JOINT BASE SAN ANTONIO-FORT SAM HOUSTON, TX –
A team from U.S. Army
North’s Task Force 51 at Fort Sam Houston packed their bags and headed across
town to Joint Base San Antonio-Lackland March 2 to train on loading their
equipment on military aircraft.
The training was part
of the task force’s quarterly emergency deployment readiness exercise, or EDRE.
There is no “down cycle” for the task force, so they must be prepared year
round to deploy anywhere in the continental U.S. at a moment’s notice. The need
to be constantly ready makes routine training like this critical for a number
of reasons.
“We have quite a lot
of new people in Task Force 51, so it’s important we get people trained up,”
said Lt. Col. Sandra Chavez, TF-51’s logistics chief. “It’s also important
because the nature of our mission is deploying with no advance notice, whether
by military aircraft or ground convoy, so we have to stay familiar and trained
on the processes for both.”
For the training,
TF-51 used the 433rd Airlift Wing’s mockup of a C-5 Galaxy aircraft to load two
Emergency Response Vehicles, or ERVs, plus a large shipping container and a
pallet of duffel bags.
Air Force air
transportation specialists Master Sgt. Alejandro Molina and Tech Sgt.
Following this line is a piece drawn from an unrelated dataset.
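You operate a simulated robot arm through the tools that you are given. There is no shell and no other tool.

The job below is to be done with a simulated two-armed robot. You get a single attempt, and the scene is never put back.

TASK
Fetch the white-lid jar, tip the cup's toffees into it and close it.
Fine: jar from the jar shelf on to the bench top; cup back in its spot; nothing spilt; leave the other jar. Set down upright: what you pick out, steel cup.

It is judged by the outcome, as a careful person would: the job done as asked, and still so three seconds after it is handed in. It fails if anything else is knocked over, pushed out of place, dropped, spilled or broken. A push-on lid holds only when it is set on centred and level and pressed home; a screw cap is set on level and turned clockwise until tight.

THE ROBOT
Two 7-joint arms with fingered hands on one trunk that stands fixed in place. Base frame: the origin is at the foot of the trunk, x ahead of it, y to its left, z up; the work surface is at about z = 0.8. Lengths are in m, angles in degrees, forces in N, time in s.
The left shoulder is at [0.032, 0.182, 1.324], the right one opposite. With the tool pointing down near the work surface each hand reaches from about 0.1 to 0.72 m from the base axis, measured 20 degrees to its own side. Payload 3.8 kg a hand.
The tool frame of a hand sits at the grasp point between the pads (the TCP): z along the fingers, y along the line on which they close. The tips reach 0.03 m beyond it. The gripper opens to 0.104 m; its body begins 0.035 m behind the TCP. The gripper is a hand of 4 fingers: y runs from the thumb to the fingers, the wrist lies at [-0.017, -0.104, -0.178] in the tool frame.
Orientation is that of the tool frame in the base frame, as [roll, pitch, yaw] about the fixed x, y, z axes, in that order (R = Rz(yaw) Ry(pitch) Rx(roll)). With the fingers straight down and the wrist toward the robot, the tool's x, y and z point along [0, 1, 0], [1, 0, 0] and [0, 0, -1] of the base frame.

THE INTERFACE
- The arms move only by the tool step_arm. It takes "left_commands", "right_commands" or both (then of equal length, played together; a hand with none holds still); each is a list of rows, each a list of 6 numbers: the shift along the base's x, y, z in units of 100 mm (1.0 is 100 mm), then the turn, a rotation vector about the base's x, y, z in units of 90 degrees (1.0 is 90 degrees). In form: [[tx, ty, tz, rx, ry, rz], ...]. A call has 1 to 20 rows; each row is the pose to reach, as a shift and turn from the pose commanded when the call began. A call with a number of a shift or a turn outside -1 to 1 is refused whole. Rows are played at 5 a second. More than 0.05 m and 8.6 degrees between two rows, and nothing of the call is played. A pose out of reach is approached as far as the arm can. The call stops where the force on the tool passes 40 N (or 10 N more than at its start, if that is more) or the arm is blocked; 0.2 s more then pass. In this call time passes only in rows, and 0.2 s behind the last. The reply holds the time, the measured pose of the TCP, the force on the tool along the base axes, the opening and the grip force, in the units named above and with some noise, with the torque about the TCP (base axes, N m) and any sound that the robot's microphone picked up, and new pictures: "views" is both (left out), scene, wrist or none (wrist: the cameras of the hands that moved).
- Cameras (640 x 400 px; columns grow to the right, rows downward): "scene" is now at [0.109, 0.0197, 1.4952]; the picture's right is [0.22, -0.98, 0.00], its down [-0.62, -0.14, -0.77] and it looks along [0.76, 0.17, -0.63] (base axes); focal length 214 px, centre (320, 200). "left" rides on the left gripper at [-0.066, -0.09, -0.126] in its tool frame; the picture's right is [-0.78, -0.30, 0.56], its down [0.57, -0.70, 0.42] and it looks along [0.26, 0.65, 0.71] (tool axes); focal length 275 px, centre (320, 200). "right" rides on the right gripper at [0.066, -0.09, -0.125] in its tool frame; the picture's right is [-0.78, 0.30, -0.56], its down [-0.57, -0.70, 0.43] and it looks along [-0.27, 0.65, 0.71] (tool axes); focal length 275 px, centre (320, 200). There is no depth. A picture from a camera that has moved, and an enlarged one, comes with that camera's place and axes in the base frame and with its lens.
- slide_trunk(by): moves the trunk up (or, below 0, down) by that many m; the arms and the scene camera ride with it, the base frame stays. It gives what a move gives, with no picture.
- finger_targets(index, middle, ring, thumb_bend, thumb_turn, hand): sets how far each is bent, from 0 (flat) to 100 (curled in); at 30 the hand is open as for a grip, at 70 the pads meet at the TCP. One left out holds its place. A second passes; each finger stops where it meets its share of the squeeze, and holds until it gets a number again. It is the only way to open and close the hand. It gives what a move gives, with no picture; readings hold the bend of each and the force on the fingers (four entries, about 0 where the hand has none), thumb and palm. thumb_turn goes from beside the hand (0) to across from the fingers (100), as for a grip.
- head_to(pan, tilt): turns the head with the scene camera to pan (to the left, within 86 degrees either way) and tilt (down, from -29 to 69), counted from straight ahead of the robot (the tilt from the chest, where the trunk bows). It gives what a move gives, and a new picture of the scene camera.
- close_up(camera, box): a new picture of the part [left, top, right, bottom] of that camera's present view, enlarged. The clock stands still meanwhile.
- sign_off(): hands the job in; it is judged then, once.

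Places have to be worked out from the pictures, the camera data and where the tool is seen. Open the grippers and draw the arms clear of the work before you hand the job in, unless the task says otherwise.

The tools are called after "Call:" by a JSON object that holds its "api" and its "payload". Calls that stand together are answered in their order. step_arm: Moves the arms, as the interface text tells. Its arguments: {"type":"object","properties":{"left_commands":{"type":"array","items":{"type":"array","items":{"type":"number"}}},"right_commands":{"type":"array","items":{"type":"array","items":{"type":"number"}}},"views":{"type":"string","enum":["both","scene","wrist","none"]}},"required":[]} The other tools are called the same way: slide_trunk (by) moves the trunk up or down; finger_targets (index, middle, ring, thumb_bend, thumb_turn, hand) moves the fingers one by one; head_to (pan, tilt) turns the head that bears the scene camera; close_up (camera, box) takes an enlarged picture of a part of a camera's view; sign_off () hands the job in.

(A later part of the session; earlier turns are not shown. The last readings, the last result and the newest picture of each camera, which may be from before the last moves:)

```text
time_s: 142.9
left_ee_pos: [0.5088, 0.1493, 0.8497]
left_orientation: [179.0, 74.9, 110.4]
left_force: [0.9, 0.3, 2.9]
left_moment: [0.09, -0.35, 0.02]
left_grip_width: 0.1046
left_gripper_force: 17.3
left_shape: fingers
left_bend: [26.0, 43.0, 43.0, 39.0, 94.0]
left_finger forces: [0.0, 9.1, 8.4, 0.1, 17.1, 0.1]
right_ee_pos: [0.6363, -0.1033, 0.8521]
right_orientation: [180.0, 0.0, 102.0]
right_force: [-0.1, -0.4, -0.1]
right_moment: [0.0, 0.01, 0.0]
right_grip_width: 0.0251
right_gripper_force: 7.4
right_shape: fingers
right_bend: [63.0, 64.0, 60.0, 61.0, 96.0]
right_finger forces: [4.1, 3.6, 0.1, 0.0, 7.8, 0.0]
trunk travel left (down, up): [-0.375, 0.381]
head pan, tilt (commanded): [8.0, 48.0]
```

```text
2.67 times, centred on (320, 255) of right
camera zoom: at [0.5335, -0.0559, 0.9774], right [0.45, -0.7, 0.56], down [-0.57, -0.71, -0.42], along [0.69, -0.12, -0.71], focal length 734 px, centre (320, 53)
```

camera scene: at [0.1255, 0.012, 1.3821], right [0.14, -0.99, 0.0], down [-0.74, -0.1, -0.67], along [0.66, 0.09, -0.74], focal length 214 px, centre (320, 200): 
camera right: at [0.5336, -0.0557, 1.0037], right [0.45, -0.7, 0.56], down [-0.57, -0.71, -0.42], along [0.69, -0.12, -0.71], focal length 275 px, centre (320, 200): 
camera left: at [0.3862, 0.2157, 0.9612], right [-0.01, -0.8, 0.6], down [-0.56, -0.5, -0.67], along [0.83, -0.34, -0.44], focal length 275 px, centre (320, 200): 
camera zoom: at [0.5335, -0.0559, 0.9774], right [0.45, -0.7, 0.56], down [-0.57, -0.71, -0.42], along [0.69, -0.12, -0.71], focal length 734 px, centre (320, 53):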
Crystal
Schiller assisted the team with the training.
Both are experienced at airlifting vehicles like the ERVs during
numerous deployments and operations with federal agencies such as the FBI and
Border Patrol.
“My job is to inspect
the cargo and make sure it is good for shipment,” Molina said. “The customer
typically loads their own equipment but they need to know what is okay and what
needs to be fixed before they get here, so they don’t have frustrated cargo
that we can’t ship.”
For example, Schiller
explained, a vehicle can be dripping water from its air conditioner or up to
one drop per minute of oil, but any leaking gasoline or brake fluid will mean
the vehicle is not transportable.
For some on the TF-51
team, the training was old hat, but for others, it was a first.
“We have 50 percent
people who are new and 50 percent who are veterans to this, so it’s good
training,” Chavez said. “It gives the new people a better understanding of what
we need to do to complete our mission and get us out the door.”
Sgt. 1st Class
Fernando Davis, a TF-51 veteran since 2013, said even though the training was
in a mockup and they didn’t actually fly anywhere, the conditions were
identical to a real deployment.
“The way this is
happening is exactly the way it should happen in real life,” Davis said.
After loading and
unloading the mock aircraft, the team then drove to Camp Bullis to join another
TF-51 team that was training on setting up an operations center, in preparation
for a week of disaster response exercises.